26 de Outubro de 2024

OPINIÃO Sábado, 03 de Dezembro de 2022, 07:07 - A | A

Cacimba de Leite

Um Patrimônio a ser preservado

neila barreto

Neila Barreto

O arraial e a vila do Cuiabá foram construídos no processo de invasão de territórios indígenas: (...) onde começou o que é hoje a cidade de Cuiabá, era "uma grande aldeia". Lugar "coberto de mato", com "grandiosos arvoredos". Onde passava um córrego, depois chamado “Prainha”. Na margem esquerda do córrego, "morros" escarpados; na direita, suaves "colinas" (...), conforme o historiador Carlos Rosa.

Pelo menos desde a segunda metade do século XVIII algumas residências do centro da Vila Real do Bom Jesus do Cuiabá dispunham de acesso privado a mananciais de água potável. Inventários pós morte, relatórios policiais, processos judiciais e alguma documentação iconográfica demonstram claramente a existência de muitos poços nos quintais das “casas de morada” ou das “casas de residência”.
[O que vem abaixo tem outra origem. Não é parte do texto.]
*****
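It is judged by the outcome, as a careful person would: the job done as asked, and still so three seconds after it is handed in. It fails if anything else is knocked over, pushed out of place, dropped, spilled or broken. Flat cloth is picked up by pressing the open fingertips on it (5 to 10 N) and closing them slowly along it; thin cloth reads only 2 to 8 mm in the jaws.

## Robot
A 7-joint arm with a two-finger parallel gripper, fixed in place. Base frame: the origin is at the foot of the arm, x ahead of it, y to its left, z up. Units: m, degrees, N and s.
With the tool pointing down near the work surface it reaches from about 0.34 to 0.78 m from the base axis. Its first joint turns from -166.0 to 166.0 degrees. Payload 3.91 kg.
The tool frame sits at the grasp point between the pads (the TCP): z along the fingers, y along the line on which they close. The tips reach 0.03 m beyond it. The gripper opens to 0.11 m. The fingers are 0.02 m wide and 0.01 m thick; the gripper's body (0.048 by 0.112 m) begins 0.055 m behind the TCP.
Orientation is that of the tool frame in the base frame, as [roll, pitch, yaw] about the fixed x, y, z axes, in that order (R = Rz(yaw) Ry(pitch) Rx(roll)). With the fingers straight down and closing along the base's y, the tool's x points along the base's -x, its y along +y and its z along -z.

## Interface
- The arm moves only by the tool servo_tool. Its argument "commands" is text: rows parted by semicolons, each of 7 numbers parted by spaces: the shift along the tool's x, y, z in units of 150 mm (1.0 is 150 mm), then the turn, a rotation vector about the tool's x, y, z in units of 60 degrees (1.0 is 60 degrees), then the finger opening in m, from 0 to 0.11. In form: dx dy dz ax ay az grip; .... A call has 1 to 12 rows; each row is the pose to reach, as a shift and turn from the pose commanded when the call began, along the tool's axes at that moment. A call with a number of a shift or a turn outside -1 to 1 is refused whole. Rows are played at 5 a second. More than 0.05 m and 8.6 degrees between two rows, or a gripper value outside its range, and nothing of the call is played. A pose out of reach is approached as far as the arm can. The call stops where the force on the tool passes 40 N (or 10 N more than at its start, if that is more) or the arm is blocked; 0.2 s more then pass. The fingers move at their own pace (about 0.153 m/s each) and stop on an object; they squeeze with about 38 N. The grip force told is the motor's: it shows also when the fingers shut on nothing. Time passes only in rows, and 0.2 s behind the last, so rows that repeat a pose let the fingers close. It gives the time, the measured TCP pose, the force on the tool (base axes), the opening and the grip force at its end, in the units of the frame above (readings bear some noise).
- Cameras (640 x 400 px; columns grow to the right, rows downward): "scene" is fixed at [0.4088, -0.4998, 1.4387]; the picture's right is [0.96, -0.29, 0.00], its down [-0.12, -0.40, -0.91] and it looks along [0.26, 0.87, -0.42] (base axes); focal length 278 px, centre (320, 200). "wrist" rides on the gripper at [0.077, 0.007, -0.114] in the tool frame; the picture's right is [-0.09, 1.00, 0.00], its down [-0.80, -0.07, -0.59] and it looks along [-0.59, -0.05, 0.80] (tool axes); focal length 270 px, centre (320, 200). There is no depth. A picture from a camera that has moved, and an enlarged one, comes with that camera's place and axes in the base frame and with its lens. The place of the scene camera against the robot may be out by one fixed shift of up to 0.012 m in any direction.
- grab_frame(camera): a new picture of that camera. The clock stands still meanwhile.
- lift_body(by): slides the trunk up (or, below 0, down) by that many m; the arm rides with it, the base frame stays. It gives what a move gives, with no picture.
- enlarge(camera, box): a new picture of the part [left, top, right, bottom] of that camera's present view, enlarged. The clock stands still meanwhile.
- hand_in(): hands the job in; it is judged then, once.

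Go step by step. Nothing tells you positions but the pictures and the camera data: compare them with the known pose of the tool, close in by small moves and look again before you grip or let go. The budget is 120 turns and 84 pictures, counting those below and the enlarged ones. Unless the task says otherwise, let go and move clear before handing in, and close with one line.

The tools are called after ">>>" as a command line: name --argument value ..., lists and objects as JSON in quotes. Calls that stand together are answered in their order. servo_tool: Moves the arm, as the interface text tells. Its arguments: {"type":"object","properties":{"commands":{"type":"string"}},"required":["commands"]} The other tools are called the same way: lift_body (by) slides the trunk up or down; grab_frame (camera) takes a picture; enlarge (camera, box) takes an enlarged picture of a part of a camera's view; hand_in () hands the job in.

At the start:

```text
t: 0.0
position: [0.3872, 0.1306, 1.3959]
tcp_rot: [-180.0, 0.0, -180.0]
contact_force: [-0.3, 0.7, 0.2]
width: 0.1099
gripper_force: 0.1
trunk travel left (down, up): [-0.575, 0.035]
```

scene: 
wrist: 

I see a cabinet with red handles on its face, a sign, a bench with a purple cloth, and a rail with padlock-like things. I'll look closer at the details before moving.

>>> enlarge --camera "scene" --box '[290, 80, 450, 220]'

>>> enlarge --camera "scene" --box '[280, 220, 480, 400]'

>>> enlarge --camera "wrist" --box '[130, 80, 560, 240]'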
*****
Era o caso, por exemplo, da casa de Joaquim Lopes Poupino: (...) uma propriedade de casas de sobrado sitas na Rua de Baixo, com quatro janelas por cima com suas sacadas duas e duas de rótulas e mais uma sem rótula na frente e casas por baixo com janelas e portas, seu quintal, cozinha e poço (...), conforme documento encontrado no Arquivo Público de Mato Grosso. Ou a casa de Manoel Rodovalho e Silva do início do século XIX, com “cozinha e quintal de vários arvoredos de espinhos e outras diversas qualidades (...) com seu poço”. Ou, ainda, a casa de Joaquim Xavier da Costa Vale, que na “Rua Direita de Baixo” tinha casa com “cozinha e poço e seu quintal” Ou a do Alferes Roque da Costa Faria, “no pátio da Matriz”, com seu “meio poço”. Ou, já em 1822, Salvador Gonçalves da Cruz, com casa “no largo do Palácio com os fundos para a Rua do Meio”, “com seu poço”.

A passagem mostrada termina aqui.